At their regular meeting Monday, May 6, the council again met with Mark and Lynda Triggs to further discuss a lien of $886.17 placed on one of their rental properties due to renters skipping out on their water bills.
The Triggs first voiced their complaints at the April 15 council meeting at which mayor Steve Fetty said he would review utility records and city ordinances before the city could act on the complaints.
At Monday’s meeting, Fetty said one main problem lies with the timing of billing for water usage. The meters are read on the 12th day of each month, and bills are sent out the first day of the following month. Bills are not considered delinquent until the 20th day of the month in which bills are sent.
As a result, he said, the city would be unaware a bill is delinquent until the meter has already been read for the next billing cycle. Once the bill becomes delinquent, the city must observe a seven-day wait period before water service could be shut off.
During that time, however, the second billing cycle is already in the books and the account would be three weeks into a third billing cycle before the water service could be discontinued.
In the case of a rental property, the responsibility for the delinquent bills falls upon the landlord unless the landlord has signed a lien exemption document with the city.
Landlords have 30 days from time a tenant moves in to complete the exemption documentation.
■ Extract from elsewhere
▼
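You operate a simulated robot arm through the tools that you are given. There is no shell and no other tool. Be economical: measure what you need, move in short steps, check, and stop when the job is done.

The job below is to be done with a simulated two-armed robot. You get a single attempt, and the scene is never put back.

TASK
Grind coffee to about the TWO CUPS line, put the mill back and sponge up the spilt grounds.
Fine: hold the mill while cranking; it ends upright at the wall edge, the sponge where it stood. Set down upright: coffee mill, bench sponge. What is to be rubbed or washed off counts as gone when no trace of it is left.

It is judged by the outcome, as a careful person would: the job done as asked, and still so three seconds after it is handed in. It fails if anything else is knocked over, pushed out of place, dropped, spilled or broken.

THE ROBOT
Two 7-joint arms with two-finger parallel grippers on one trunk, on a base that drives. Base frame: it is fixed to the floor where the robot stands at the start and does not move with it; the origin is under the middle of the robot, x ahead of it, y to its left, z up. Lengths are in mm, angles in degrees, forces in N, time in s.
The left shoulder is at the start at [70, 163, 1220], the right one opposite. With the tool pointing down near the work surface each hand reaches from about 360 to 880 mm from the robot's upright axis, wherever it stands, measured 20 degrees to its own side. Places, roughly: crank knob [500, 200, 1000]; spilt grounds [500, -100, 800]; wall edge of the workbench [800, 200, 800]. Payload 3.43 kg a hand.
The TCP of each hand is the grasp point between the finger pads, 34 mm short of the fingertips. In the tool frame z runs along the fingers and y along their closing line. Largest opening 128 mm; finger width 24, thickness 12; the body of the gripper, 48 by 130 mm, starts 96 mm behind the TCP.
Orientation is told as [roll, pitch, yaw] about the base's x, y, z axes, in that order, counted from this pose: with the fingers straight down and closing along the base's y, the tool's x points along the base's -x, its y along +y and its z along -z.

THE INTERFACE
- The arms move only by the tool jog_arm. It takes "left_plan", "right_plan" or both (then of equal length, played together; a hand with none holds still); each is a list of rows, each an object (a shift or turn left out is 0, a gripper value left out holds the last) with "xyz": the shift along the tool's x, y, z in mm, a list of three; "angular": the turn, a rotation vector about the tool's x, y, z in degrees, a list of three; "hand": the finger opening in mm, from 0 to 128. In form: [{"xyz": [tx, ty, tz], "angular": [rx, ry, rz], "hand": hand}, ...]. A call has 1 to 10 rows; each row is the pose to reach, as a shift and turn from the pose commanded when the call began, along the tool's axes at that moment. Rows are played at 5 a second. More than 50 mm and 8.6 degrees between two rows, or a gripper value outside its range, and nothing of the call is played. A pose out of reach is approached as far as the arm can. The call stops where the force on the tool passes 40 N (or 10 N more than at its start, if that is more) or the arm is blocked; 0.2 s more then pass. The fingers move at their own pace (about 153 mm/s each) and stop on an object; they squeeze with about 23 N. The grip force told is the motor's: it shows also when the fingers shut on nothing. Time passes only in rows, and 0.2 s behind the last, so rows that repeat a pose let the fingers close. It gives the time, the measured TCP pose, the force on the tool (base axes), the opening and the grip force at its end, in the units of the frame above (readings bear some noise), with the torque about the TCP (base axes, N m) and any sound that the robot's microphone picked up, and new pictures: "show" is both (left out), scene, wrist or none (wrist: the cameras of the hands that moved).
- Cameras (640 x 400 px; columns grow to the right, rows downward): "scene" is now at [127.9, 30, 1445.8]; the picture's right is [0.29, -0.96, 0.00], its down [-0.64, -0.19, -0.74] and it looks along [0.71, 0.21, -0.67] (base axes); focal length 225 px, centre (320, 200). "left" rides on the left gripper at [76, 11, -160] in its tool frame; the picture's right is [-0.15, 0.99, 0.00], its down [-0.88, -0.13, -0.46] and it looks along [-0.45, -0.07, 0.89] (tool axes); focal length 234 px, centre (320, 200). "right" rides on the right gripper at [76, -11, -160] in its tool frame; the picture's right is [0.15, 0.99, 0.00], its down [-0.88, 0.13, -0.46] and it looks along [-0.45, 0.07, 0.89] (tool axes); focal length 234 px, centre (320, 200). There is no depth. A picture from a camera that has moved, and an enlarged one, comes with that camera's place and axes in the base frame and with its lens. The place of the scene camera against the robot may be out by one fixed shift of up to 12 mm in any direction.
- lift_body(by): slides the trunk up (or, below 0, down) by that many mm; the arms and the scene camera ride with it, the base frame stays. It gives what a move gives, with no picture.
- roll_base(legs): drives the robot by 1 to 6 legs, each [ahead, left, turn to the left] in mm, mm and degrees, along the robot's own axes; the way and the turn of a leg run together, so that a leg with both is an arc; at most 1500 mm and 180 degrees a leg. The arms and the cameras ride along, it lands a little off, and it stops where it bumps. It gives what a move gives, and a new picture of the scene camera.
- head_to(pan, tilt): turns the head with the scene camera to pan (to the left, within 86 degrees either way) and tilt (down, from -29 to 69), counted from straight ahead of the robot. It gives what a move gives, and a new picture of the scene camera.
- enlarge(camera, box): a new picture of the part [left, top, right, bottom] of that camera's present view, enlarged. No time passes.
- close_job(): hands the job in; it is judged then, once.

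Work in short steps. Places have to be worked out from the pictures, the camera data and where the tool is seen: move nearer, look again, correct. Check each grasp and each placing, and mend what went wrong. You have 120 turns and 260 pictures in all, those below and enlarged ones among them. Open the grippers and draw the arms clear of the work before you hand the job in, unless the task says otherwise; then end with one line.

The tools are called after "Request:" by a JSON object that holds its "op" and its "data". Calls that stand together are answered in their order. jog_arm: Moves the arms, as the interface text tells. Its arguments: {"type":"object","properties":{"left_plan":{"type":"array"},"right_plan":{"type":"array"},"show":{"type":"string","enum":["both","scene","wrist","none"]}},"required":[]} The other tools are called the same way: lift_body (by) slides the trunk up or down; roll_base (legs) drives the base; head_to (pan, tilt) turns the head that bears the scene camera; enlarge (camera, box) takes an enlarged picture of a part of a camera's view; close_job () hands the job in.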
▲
With the payment of a deposit, the exemption document frees landlords from liens resulting from delinquent water bills. The deposit goes toward the delinquent amount after which the city then becomes responsible for pursuing the delinquent patron for the difference.
The Triggs had not signed such a lien exemption, so the liens were placed on their properties.
Lynda Triggs said she had no way of knowing if renters had paid their water bills and was upset when she learned the city signed payment agreements with patrons who were behind on their water bills.
She argued those agreements only extend the time those patrons can build up delinquent balances which ultimately fall back on landlords if the patron leaves town without notice.
She demanded to see copies of all such agreements the city has issued.
The meeting became contentious at times in the discussion related to dates the Triggs had notified the city to shut off water service to specific properties and the dates the water service had actually been shutoff.
The Triggs implied they would likely involve an attorney to address the lien situation.
At the conclusion of the 45-minute discussion, the council took no formal action in regards to amending the liens.
Later in the meeting, however, the council voted to schedule a special work session to address issues dealing with water service, water meters and water rates.
In other business the council:
• approved the hiring of Scott Myer as a temporary part-time employee devoted only to summer mowing at a wage of $13 per hour.
• learned the water booster station is 100 percent operational and meeting all mandated state standards.
• set a public hearing for May 20 at 7 p.m. on an amendment to the current city budget.